__EXERCISE DETAILS__. Return all of the data exactly as given.

__COLLECTED MATERIAL__.
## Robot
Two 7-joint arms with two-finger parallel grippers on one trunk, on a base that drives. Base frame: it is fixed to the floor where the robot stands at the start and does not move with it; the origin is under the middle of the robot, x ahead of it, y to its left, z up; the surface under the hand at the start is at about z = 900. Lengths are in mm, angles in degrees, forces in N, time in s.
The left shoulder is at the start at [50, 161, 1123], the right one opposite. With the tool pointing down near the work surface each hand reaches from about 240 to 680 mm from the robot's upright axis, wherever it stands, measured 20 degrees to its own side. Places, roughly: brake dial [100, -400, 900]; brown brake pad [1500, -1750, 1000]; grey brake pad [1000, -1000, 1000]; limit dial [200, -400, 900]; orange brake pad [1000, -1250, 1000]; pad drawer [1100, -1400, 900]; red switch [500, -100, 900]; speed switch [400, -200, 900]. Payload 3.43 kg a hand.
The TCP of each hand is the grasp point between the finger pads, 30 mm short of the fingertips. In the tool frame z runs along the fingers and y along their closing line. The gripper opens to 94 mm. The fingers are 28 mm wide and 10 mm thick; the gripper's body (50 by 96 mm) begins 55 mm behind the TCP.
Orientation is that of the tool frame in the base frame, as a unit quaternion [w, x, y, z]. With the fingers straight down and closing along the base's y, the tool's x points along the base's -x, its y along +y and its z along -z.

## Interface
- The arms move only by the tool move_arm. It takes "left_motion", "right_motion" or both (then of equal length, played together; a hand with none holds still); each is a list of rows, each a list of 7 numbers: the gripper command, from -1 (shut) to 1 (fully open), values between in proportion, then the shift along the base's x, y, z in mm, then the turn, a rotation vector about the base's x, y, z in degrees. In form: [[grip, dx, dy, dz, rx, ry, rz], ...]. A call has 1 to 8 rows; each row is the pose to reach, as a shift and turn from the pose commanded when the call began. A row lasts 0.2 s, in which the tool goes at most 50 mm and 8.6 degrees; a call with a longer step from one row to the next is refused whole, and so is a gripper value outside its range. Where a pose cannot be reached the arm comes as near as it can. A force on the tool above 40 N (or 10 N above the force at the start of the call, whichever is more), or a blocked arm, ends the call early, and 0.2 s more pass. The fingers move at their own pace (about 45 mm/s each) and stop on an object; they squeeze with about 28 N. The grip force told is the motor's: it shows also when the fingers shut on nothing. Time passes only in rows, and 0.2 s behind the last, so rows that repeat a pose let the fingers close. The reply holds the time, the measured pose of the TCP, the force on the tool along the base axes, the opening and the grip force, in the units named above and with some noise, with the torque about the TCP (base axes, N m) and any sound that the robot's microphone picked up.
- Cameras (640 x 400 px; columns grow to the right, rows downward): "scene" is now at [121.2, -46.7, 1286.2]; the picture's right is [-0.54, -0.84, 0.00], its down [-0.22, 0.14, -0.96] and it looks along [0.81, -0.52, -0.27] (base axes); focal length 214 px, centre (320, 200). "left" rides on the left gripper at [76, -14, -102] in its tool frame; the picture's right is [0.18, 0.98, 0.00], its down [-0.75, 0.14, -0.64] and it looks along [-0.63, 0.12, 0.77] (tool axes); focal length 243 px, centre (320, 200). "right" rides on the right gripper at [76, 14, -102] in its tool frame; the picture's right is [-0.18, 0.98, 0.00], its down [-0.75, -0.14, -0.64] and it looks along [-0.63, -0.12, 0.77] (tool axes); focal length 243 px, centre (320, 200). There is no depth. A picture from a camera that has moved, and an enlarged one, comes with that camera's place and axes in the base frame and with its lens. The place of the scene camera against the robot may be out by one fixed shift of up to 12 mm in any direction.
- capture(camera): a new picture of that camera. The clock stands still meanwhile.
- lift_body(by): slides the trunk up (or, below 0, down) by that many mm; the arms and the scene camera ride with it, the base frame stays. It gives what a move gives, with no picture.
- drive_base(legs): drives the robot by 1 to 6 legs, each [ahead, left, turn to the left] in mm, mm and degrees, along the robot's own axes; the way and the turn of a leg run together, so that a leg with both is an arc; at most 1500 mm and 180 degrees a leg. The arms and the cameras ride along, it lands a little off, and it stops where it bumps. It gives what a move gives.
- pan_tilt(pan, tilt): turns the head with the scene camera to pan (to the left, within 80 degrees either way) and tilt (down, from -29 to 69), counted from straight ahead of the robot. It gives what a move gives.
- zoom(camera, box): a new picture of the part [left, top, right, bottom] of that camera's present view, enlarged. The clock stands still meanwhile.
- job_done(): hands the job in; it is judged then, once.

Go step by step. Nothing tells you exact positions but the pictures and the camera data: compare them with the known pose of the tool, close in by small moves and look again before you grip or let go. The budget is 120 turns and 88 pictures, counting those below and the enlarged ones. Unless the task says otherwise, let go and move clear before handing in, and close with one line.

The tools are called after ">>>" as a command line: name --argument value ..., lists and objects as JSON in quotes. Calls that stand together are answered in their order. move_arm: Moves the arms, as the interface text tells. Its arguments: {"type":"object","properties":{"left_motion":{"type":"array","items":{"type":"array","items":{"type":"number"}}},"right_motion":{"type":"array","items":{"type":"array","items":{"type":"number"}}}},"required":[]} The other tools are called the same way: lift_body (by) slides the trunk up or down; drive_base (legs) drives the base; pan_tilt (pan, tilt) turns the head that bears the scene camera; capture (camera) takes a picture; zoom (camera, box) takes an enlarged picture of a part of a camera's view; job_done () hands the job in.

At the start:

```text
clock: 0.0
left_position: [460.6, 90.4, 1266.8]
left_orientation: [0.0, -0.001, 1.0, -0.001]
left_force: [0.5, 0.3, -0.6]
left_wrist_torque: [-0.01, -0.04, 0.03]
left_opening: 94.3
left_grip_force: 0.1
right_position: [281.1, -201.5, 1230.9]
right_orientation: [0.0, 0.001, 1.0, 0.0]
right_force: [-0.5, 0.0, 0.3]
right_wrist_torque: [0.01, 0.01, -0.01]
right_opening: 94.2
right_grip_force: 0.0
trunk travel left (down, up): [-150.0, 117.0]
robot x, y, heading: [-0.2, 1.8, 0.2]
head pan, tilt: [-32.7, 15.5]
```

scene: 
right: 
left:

__SOLUTION TO THE EXERCISE__.
## Robot
Two 7-joint arms with two-finger parallel grippers on one trunk, on a base that drives. Base frame: it is fixed to the floor where the robot stands at the start and does not move with it; the origin is under the middle of the robot, x ahead of it, y to its left, z up; the surface under the hand at the start is at about z = 900. Lengths are in mm, angles in degrees, forces in N, time in s.
The left shoulder is at the start at [50, 161, 1123], the right one opposite. With the tool pointing down near the work surface each hand reaches from about 240 to 680 mm from the robot's upright axis, wherever it stands, measured 20 degrees to its own side. Places, roughly: brake dial [100, -400, 900]; brown brake pad [1500, -1750, 1000]; grey brake pad [1000, -1000, 1000]; limit dial [200, -400, 900]; orange brake pad [1000, -1250, 1000]; pad drawer [1100, -1400, 900]; red switch [500, -100, 900]; speed switch [400, -200, 900]. Payload 3.43 kg a hand.
The TCP of each hand is the grasp point between the finger pads, 30 mm short of the fingertips. In the tool frame z runs along the fingers and y along their closing line. The gripper opens to 94 mm. The fingers are 28 mm wide and 10 mm thick; the gripper's body (50 by 96 mm) begins 55 mm behind the TCP.
Orientation is that of the tool frame in the base frame, as a unit quaternion [w, x, y, z]. With the fingers straight down and closing along the base's y, the tool's x points along the base's -x, its y along +y and its z along -z.

## Interface
- The arms move only by the tool move_arm. It takes "left_motion", "right_motion" or both (then of equal length, played together; a hand with none holds still); each is a list of rows, each a list of 7 numbers: the gripper command, from -1 (shut) to 1 (fully open), values between in proportion, then the shift along the base's x, y, z in mm, then the turn, a rotation vector about the base's x, y, z in degrees. In form: [[grip, dx, dy, dz, rx, ry, rz], ...]. A call has 1 to 8 rows; each row is the pose to reach, as a shift and turn from the pose commanded when the call began. A row lasts 0.2 s, in which the tool goes at most 50 mm and 8.6 degrees; a call with a longer step from one row to the next is refused whole, and so is a gripper value outside its range. Where a pose cannot be reached the arm comes as near as it can. A force on the tool above 40 N (or 10 N above the force at the start of the call, whichever is more), or a blocked arm, ends the call early, and 0.2 s more pass. The fingers move at their own pace (about 45 mm/s each) and stop on an object; they squeeze with about 28 N. The grip force told is the motor's: it shows also when the fingers shut on nothing. Time passes only in rows, and 0.2 s behind the last, so rows that repeat a pose let the fingers close. The reply holds the time, the measured pose of the TCP, the force on the tool along the base axes, the opening and the grip force, in the units named above and with some noise, with the torque about the TCP (base axes, N m) and any sound that the robot's microphone picked up.
- Cameras (640 x 400 px; columns grow to the right, rows downward): "scene" is now at [121.2, -46.7, 1286.2]; the picture's right is [-0.54, -0.84, 0.00], its down [-0.22, 0.14, -0.96] and it looks along [0.81, -0.52, -0.27] (base axes); focal length 214 px, centre (320, 200). "left" rides on the left gripper at [76, -14, -102] in its tool frame; the picture's right is [0.18, 0.98, 0.00], its down [-0.75, 0.14, -0.64] and it looks along [-0.63, 0.12, 0.77] (tool axes); focal length 243 px, centre (320, 200). "right" rides on the right gripper at [76, 14, -102] in its tool frame; the picture's right is [-0.18, 0.98, 0.00], its down [-0.75, -0.14, -0.64] and it looks along [-0.63, -0.12, 0.77] (tool axes); focal length 243 px, centre (320, 200). There is no depth. A picture from a camera that has moved, and an enlarged one, comes with that camera's place and axes in the base frame and with its lens. The place of the scene camera against the robot may be out by one fixed shift of up to 12 mm in any direction.
- capture(camera): a new picture of that camera. The clock stands still meanwhile.
- lift_body(by): slides the trunk up (or, below 0, down) by that many mm; the arms and the scene camera ride with it, the base frame stays. It gives what a move gives, with no picture.
- drive_base(legs): drives the robot by 1 to 6 legs, each [ahead, left, turn to the left] in mm, mm and degrees, along the robot's own axes; the way and the turn of a leg run together, so that a leg with both is an arc; at most 1500 mm and 180 degrees a leg. The arms and the cameras ride along, it lands a little off, and it stops where it bumps. It gives what a move gives.
- pan_tilt(pan, tilt): turns the head with the scene camera to pan (to the left, within 80 degrees either way) and tilt (down, from -29 to 69), counted from straight ahead of the robot. It gives what a move gives.
- zoom(camera, box): a new picture of the part [left, top, right, bottom] of that camera's present view, enlarged. The clock stands still meanwhile.
- job_done(): hands the job in; it is judged then, once.

Go step by step. Nothing tells you exact positions but the pictures and the camera data: compare them with the known pose of the tool, close in by small moves and look again before you grip or let go. The budget is 120 turns and 88 pictures, counting those below and the enlarged ones. Unless the task says otherwise, let go and move clear before handing in, and close with one line.

The tools are called after ">>>" as a command line: name --argument value ..., lists and objects as JSON in quotes. Calls that stand together are answered in their order. move_arm: Moves the arms, as the interface text tells. Its arguments: {"type":"object","properties":{"left_motion":{"type":"array","items":{"type":"array","items":{"type":"number"}}},"right_motion":{"type":"array","items":{"type":"array","items":{"type":"number"}}}},"required":[]} The other tools are called the same way: lift_body (by) slides the trunk up or down; drive_base (legs) drives the base; pan_tilt (pan, tilt) turns the head that bears the scene camera; capture (camera) takes a picture; zoom (camera, box) takes an enlarged picture of a part of a camera's view; job_done () hands the job in.

At the start:

```text
clock: 0.0
left_position: [460.6, 90.4, 1266.8]
left_orientation: [0.0, -0.001, 1.0, -0.001]
left_force: [0.5, 0.3, -0.6]
left_wrist_torque: [-0.01, -0.04, 0.03]
left_opening: 94.3
left_grip_force: 0.1
right_position: [281.1, -201.5, 1230.9]
right_orientation: [0.0, 0.001, 1.0, 0.0]
right_force: [-0.5, 0.0, 0.3]
right_wrist_torque: [0.01, 0.01, -0.01]
right_opening: 94.2
right_grip_force: 0.0
trunk travel left (down, up): [-150.0, 117.0]
robot x, y, heading: [-0.2, 1.8, 0.2]
head pan, tilt: [-32.7, 15.5]
```

scene: 
right: 
left:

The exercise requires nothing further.